The Cowboys solution was to put on him the types of stipulations you’d put on a troubled teenager, rather than a superstar wideout and grown man. Bryant is allegedly not allowed to drink, or attend strip clubs. He’s supposedly only allowed to attend nightclubs that are approved by the team, and his curfew is midnight (unless he informs the team ahead of time).
It’s clear that Bryant has very real issues, both in terms of maturity and behavior. But these stipulations are ridiculous. Jerry Jones came out and said all of the typical things you’d expect him to say about Bryant accepting such a bogus punishment:
“Oh yeah, very much willing to do anything he can to help himself and help the team,” Cowboys owner/general manager Jerry Jones said of Bryant. “He’s very open-minded and cooperative. He’s doing the right things by his teammates and everybody is counting on him.”
Jones and the organization want it to appear that they’re looking out for the best interest of Bryant. They want it to seem that they’re trying to help him, get him on the right path, and maybe help change his life.

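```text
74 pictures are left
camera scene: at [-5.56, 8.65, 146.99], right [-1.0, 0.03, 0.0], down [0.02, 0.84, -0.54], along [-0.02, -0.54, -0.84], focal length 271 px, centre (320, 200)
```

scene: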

Yes, some of the stipulations will benefit him. He’s required to attend weekly counseling sessions, which may help him with some of his anger issues. He has to have security with him at all times, including driving him to and from team facilities, which could deter him from the natural issues that occur when athletes are out after dark.

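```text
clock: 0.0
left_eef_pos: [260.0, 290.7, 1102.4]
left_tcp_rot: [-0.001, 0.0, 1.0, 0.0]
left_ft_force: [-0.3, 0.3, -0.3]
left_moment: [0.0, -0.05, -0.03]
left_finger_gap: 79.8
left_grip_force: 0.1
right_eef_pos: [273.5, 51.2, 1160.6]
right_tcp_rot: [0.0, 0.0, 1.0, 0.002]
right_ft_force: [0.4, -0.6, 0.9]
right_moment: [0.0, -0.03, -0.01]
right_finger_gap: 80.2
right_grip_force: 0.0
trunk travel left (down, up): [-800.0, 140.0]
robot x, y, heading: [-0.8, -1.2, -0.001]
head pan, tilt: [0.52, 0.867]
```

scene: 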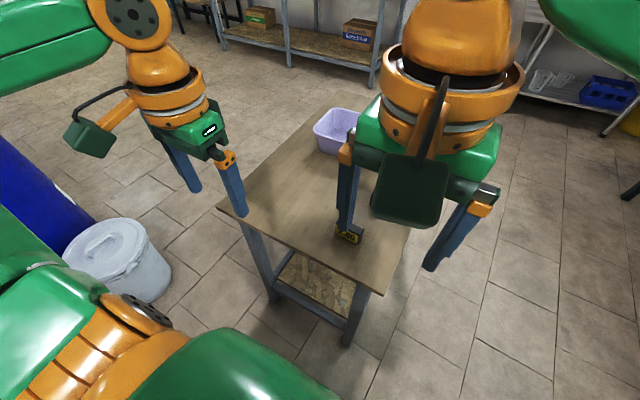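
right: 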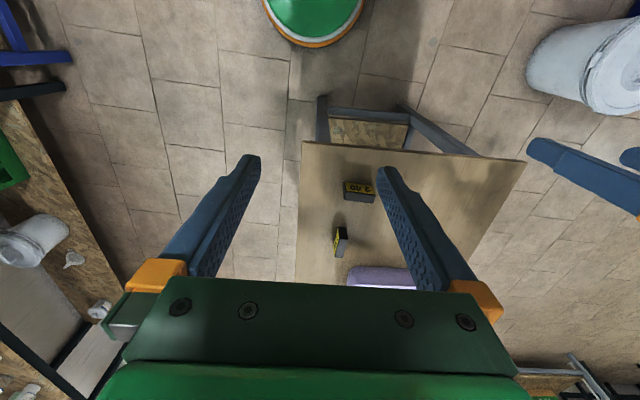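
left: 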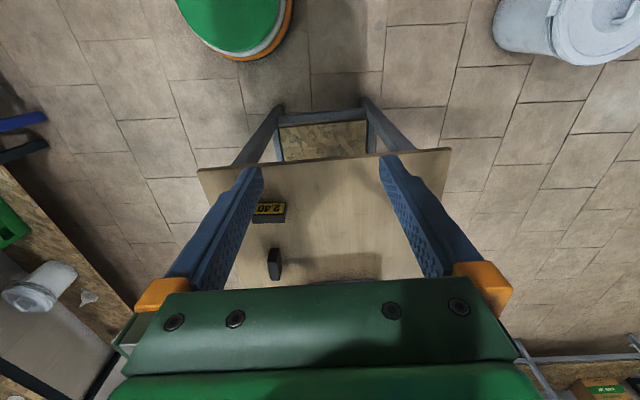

But make no mistake, these stipulations are in the best interest of the Cowboys. If they really had an issue with his behavior, they’d just cut him. When Santonio Holmes famously wore out his welcome in Pittsburgh, they traded him and never looked back.

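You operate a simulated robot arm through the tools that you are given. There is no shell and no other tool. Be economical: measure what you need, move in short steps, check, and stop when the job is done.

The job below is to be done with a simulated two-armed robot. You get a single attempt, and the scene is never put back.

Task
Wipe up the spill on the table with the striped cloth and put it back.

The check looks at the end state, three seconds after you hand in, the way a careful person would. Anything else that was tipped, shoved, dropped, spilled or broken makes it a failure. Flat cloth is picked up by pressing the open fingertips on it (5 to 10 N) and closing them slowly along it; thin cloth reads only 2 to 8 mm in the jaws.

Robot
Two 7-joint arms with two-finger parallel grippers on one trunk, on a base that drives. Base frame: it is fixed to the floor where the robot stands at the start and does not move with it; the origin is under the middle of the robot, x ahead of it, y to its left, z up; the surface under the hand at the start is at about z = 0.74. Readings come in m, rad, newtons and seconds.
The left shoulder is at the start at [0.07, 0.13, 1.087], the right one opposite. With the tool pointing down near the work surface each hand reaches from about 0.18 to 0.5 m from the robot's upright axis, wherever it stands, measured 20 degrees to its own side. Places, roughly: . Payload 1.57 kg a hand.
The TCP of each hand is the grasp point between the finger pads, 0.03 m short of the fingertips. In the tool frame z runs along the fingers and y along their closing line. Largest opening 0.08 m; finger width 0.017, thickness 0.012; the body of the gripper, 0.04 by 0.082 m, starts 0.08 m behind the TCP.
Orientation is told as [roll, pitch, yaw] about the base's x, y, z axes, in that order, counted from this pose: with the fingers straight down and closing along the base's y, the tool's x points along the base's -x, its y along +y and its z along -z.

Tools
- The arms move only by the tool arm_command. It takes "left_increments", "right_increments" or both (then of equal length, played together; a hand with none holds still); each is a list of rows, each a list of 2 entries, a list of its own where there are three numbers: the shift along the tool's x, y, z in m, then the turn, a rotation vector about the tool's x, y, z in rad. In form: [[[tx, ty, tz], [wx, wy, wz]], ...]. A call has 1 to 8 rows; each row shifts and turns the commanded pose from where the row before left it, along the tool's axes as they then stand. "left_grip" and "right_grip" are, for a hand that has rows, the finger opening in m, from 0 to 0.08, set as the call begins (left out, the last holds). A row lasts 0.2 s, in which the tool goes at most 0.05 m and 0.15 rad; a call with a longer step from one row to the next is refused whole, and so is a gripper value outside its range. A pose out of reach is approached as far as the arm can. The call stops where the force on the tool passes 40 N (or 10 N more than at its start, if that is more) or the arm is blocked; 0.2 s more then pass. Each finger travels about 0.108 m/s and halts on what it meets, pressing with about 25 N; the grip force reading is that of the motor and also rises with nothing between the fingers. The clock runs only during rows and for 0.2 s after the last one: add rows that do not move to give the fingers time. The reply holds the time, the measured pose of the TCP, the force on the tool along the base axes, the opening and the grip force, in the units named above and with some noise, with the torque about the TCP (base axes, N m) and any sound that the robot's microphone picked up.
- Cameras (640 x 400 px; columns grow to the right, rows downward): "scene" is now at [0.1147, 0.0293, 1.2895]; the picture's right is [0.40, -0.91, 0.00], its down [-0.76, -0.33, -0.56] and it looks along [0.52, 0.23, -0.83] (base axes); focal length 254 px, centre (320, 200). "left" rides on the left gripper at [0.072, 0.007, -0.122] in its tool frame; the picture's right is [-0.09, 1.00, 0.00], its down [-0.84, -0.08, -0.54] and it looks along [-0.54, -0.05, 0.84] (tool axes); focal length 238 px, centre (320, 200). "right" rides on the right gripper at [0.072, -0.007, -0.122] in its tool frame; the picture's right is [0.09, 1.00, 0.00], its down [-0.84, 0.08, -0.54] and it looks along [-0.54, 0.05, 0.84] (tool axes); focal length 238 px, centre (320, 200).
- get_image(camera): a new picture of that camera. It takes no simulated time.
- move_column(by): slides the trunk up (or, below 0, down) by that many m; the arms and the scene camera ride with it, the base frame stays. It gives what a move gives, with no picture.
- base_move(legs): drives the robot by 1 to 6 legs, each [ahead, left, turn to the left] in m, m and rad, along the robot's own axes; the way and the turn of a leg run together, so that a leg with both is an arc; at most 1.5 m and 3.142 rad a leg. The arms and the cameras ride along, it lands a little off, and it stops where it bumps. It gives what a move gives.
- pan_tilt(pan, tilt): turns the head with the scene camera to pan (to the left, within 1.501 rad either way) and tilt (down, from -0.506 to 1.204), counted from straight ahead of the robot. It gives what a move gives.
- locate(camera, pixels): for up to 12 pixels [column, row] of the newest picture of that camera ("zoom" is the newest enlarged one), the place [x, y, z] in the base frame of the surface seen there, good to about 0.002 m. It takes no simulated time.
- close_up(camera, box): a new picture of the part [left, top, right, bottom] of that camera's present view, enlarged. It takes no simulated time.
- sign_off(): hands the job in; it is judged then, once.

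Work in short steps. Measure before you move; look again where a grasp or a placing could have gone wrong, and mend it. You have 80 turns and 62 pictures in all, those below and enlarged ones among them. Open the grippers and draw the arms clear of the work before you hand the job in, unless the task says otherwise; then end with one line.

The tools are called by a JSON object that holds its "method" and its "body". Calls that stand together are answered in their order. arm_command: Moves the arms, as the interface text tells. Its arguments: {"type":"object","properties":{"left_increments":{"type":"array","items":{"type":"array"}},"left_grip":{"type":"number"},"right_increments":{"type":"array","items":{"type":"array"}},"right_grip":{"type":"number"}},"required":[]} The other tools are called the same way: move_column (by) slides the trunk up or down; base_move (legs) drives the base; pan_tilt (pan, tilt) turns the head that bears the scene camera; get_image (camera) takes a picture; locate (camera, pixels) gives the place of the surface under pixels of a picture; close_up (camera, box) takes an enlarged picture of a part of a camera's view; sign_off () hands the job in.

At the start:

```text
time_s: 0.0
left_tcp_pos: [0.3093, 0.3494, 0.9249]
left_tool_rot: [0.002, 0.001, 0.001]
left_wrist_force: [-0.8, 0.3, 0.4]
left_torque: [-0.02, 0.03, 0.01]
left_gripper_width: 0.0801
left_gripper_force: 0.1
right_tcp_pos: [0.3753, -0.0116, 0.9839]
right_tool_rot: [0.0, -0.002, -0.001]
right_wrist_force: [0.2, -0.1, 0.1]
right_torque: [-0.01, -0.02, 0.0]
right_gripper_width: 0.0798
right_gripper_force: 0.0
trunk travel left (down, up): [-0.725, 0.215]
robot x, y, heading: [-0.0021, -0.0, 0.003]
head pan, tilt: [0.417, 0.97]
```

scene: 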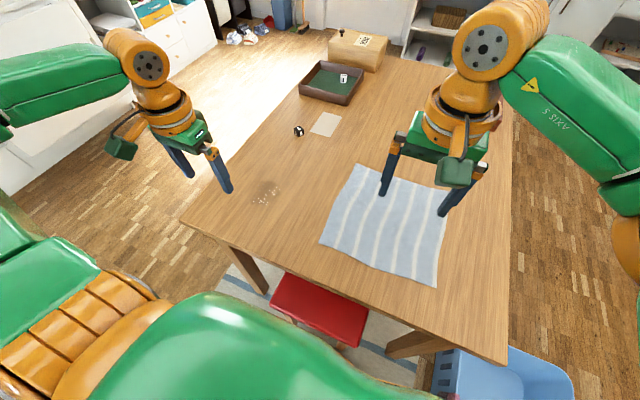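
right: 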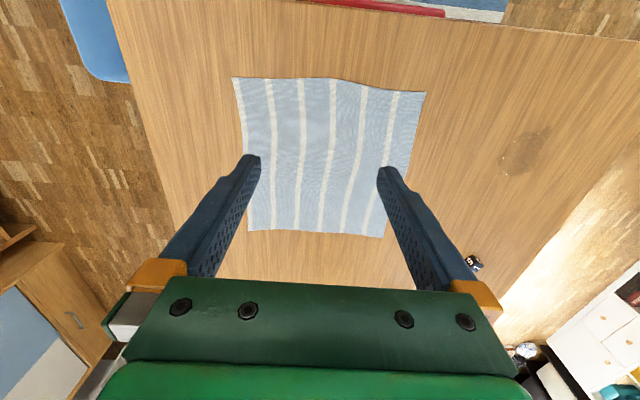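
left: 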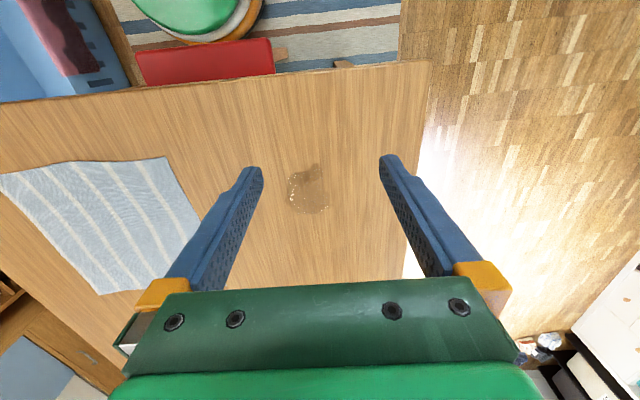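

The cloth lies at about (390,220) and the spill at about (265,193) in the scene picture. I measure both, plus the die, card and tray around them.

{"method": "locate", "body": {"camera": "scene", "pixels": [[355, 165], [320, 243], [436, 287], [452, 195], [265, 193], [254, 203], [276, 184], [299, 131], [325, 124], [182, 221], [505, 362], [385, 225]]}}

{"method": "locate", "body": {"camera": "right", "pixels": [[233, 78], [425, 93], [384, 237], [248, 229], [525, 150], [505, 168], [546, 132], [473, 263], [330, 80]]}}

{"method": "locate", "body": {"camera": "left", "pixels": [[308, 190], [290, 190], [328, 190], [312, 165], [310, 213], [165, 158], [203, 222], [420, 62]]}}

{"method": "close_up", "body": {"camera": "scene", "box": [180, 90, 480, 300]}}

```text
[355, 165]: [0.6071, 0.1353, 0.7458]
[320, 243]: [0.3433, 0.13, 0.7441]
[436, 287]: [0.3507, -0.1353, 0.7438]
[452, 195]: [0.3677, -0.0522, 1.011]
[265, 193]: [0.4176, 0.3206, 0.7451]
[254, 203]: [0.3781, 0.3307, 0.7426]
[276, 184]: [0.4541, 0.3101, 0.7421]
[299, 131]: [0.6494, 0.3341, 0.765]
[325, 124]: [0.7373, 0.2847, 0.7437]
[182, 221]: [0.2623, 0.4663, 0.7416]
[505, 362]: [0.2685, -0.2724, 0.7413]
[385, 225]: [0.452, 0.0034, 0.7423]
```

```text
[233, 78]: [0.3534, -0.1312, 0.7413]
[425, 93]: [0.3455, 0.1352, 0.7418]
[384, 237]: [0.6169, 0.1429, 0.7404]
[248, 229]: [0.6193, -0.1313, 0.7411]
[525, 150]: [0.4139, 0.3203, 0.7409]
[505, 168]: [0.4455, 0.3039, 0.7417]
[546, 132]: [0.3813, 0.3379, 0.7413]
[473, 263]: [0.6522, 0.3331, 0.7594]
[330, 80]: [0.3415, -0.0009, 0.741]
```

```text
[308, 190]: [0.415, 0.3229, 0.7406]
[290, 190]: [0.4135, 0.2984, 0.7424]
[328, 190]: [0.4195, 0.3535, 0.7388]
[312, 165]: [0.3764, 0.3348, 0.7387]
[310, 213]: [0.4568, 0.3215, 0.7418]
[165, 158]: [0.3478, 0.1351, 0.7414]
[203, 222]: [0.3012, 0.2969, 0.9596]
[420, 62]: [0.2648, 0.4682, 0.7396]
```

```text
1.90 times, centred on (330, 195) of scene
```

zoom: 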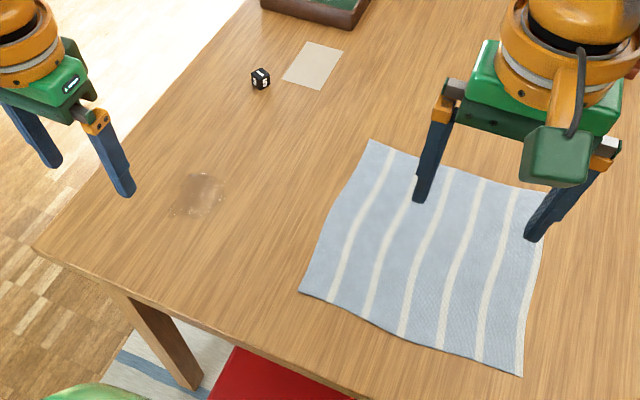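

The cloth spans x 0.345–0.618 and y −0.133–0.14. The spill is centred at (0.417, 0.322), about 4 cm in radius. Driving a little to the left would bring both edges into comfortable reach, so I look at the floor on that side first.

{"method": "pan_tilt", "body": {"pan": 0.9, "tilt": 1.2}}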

The Cowboys won’t do this simply because Bryant is too talented, and too cheap, to make such a harsh move. He’s oozing with potential, and in the short spurts he’s been on the field, he’s been a game changer.
He’s also still on his rookie contract, so his skills come at a bargain for the team. If he were, say, a 5th year player who just signed an extension, the Cowboys may not be so sympathetic with their punishment.
It’s also not a given that these new rules will actually work. When the Cowboys took a chance on Adam “Pacman” Jones, they also assigned security to him at all times. Jones ended up getting in a fight with one of the security guards during a night out. I don’t think it would surprise anyone if Bryant, a noted hothead, has a similar reaction to men he doesn’t know constantly around him everywhere he goes.
It would be one thing if Bryant asked the organization for this. But he’s an adult, who needs to make these decisions on his own. He shouldn’t be treated like a child, even if he’s prone to acting like one.
If the Cowboys want to help Bryant, they should make him attend the counseling sessions and put him on a one-strike policy. If he messes up again, he’s out of a Cowboys uniform. As an adult, that warning should be enough to wake him up. If it doesn’t, it’s not the Cowboys’ responsibility to reform him.
It’s possible that these rules will work, and Bryant will shape up and have a tremendous season in Dallas.
If that happens, the “Dez Rules” worked out perfectly. For the Cowboys.